Wir haben wieder ausgiebig gefrühstückt. Die Motorräder stehen fertig gepackt vor dem Hoteleingang. Gabi freut sich: wir haben entdeckt, dass die Louis-Filialen in Berlin heute verkaufsoffenen Sonntag haben. Nach dem ergebnisoffenen Versuch, Gabis Motorradstiefel, die nach der Regenfahrt am Freitag einem Stausee glichen, irgendwie trocken zu bekommen, steht der Entschluss fest: es gibt neue!
Wir verabschieden uns von den Brautpaar und allen Gästen, nicht ohne nochmal sicher zu stellen, dass unser Paket mit den Hochzeitsklamotten auch im richtigen Auto landet und unversehrt den Weg nach Niedersachsen antritt.

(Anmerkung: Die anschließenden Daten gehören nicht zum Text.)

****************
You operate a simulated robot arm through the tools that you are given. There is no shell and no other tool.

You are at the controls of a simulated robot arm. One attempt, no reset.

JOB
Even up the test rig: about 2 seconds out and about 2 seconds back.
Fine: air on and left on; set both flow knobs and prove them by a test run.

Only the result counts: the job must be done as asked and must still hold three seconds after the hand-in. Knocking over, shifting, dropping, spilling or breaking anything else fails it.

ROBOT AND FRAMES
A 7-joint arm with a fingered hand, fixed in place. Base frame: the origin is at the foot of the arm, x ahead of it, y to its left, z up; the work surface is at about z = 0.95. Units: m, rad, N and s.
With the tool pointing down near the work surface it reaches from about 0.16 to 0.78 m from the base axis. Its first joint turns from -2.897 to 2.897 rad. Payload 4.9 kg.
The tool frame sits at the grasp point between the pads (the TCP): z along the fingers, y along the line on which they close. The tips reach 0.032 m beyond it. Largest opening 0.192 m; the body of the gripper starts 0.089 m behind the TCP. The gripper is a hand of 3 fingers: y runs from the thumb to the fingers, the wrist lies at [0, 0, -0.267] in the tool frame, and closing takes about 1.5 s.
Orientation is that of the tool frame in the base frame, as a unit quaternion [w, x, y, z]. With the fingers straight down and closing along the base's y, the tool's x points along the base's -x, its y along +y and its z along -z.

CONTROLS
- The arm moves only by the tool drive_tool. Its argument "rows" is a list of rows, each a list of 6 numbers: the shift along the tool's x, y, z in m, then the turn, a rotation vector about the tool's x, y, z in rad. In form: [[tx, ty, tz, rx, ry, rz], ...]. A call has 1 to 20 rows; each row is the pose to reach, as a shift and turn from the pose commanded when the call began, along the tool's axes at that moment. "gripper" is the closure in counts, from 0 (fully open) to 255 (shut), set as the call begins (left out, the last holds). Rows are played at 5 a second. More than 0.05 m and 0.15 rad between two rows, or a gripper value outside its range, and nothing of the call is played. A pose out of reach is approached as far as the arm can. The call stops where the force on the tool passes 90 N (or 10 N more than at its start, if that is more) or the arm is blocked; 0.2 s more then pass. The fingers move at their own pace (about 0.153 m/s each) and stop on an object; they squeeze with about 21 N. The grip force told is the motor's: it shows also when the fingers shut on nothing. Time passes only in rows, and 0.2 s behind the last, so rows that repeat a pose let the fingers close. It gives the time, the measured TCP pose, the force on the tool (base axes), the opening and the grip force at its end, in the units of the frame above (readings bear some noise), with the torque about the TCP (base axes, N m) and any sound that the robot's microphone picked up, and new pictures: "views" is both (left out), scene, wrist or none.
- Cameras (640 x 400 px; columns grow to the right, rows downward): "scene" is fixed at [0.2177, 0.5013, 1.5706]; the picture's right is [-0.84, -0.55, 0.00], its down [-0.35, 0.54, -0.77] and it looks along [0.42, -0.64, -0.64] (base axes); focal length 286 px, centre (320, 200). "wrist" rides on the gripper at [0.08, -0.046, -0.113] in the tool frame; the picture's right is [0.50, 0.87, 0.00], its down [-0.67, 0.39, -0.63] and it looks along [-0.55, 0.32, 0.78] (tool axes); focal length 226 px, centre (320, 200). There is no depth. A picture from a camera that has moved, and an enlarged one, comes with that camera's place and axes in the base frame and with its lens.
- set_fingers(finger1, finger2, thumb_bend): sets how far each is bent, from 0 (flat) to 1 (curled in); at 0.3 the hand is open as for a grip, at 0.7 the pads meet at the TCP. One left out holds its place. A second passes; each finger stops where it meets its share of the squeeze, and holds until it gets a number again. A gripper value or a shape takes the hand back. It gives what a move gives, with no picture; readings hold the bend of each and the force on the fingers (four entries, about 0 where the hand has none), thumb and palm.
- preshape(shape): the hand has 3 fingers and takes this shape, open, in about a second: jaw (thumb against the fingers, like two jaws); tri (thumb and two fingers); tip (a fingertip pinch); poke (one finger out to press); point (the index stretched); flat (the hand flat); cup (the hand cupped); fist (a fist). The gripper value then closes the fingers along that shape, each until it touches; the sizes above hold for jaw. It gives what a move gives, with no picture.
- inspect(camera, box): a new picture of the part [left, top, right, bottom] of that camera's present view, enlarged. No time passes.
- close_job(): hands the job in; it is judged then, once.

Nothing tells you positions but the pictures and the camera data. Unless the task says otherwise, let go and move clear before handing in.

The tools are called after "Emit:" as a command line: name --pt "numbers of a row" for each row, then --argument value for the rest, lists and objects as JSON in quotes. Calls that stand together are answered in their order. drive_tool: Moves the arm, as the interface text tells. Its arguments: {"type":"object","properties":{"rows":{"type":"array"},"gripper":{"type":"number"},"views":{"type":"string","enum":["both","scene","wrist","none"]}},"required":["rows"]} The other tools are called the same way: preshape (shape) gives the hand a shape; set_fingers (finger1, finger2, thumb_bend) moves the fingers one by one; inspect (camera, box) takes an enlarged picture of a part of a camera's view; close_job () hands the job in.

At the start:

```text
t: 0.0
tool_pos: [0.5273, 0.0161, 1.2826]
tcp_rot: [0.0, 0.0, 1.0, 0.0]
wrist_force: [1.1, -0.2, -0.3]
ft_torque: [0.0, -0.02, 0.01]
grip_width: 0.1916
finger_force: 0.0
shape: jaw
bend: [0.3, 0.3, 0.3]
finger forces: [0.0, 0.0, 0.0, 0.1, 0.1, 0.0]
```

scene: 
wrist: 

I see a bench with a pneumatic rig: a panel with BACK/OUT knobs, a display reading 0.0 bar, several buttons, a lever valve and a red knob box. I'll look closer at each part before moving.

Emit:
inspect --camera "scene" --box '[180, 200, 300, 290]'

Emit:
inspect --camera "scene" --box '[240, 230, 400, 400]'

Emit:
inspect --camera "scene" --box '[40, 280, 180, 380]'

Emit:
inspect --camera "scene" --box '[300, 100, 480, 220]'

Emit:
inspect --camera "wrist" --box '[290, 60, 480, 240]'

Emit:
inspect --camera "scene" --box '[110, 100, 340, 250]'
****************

Dann geht es los.
Um nicht wieder in die Baustelle zu geraten, fahren wir einen fulminanten - aber alternativlosen :) - Umweg, der uns eine gute halbe Stunde kostet.

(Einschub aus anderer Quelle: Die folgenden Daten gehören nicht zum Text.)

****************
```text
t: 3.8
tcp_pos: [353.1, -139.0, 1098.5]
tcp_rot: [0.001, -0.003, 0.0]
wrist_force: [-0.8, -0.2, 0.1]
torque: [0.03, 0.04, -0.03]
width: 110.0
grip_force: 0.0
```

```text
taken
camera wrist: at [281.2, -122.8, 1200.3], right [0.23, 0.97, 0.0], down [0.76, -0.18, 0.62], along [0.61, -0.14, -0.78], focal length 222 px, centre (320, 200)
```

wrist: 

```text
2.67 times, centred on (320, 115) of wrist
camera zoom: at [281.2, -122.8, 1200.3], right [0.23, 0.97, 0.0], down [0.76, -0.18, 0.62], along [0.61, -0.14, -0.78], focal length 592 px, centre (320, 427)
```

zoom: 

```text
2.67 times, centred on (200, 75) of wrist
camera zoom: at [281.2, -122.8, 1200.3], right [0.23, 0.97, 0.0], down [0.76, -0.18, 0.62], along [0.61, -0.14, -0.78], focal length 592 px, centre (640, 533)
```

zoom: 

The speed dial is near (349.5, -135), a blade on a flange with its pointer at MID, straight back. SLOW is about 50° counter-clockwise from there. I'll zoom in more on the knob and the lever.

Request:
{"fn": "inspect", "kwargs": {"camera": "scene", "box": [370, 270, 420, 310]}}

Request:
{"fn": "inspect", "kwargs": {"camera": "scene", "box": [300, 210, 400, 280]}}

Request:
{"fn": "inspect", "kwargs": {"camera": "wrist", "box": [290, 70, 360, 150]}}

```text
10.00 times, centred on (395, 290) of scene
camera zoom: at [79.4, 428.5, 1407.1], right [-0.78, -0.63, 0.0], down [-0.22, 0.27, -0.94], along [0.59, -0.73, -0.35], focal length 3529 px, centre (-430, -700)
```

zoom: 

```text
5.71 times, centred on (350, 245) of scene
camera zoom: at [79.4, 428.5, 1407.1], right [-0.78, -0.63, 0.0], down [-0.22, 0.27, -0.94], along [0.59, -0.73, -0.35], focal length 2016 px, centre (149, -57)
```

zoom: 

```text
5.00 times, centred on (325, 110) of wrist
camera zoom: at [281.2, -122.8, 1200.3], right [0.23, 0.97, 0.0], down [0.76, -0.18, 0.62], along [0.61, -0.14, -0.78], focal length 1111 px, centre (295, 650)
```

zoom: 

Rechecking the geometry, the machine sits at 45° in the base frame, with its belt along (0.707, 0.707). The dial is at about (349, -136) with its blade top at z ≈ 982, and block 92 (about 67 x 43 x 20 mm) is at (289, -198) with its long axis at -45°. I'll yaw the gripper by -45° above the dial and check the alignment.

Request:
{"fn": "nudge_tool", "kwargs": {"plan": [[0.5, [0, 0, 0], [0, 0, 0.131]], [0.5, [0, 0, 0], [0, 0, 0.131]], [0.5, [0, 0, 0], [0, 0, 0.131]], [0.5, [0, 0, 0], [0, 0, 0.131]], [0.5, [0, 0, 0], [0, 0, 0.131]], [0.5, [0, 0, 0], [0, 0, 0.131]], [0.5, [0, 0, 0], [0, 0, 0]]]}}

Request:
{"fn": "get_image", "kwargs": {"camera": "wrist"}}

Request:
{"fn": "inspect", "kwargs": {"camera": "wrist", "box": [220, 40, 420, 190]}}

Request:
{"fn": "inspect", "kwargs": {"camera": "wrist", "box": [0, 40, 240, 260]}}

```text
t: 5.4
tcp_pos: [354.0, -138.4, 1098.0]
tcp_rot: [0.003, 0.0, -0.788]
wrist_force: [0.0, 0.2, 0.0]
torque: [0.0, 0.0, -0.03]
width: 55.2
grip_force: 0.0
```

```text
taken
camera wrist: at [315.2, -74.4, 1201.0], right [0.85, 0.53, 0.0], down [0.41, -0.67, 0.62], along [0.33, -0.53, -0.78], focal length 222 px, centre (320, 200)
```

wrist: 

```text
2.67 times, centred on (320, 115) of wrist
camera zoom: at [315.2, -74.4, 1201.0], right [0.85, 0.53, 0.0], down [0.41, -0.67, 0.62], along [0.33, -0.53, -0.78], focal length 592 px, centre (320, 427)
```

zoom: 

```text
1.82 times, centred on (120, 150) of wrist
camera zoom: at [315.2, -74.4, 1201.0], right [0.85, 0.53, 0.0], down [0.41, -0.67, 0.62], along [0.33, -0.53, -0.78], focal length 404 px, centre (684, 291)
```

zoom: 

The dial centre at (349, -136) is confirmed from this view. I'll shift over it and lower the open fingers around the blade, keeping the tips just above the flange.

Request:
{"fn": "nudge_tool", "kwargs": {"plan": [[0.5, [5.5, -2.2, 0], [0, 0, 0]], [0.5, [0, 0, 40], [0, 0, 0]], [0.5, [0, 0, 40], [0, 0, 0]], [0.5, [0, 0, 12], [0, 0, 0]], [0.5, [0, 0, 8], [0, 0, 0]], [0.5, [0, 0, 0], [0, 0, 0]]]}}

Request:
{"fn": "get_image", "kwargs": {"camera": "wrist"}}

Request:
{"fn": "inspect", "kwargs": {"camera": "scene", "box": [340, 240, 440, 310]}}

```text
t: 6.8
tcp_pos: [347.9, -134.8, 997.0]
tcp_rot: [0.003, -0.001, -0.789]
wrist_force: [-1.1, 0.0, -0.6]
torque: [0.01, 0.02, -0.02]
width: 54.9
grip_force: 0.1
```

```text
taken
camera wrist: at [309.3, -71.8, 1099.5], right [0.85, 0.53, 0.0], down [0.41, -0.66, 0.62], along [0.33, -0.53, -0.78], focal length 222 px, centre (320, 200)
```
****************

Um kurz vor 13:00 kommen wir in Berlin-Reinickendorf bei Louis an. Erstmal gaaanz schnell die Toilette suchen, dann verstauen wir unsere sieben Sachen in zwei Schließfächern. Dabei fällt mir auf, dass der Reißverschluss der Seitentasche vom Tankrucksack offen steht. Normalerweise befindet sich dort meine Geldbörse mit den Papieren!? Ups, die steckt wohl noch in der Lederjacke, die ich gestern zur Kirche anhatte - als regelmäßiger Gottesdienstbesucher weiß ich schließlich, dass zu jedem Gottesdienst eine Kollekte gehört. Darauf war ich vorbereitet! Nicht vorbereitet bin ich darauf, dass sich meine Geldbörse samt Lederjacke jetzt in Alexandras Auto auf dem Weg nach Wilhelmshaven befindet:(
Ein kurzer Anruf bei meinem anderen Neffen, der in demselben Auto sitzt, klärt, dass meine Papiere sich gerade auf der Höhe von Hamburg befinden. Torben, meine Neffe, fotografiert zumindest mal Führerschein, Zulassungsbescheinigung und Personalausweis, und schickt das Ganze per sms auf mein Handy. Wir vereinbaren, dass er das Portemonnaie per Post nach Meran schickt. Hoffentlich kommt es dort pünktlich an?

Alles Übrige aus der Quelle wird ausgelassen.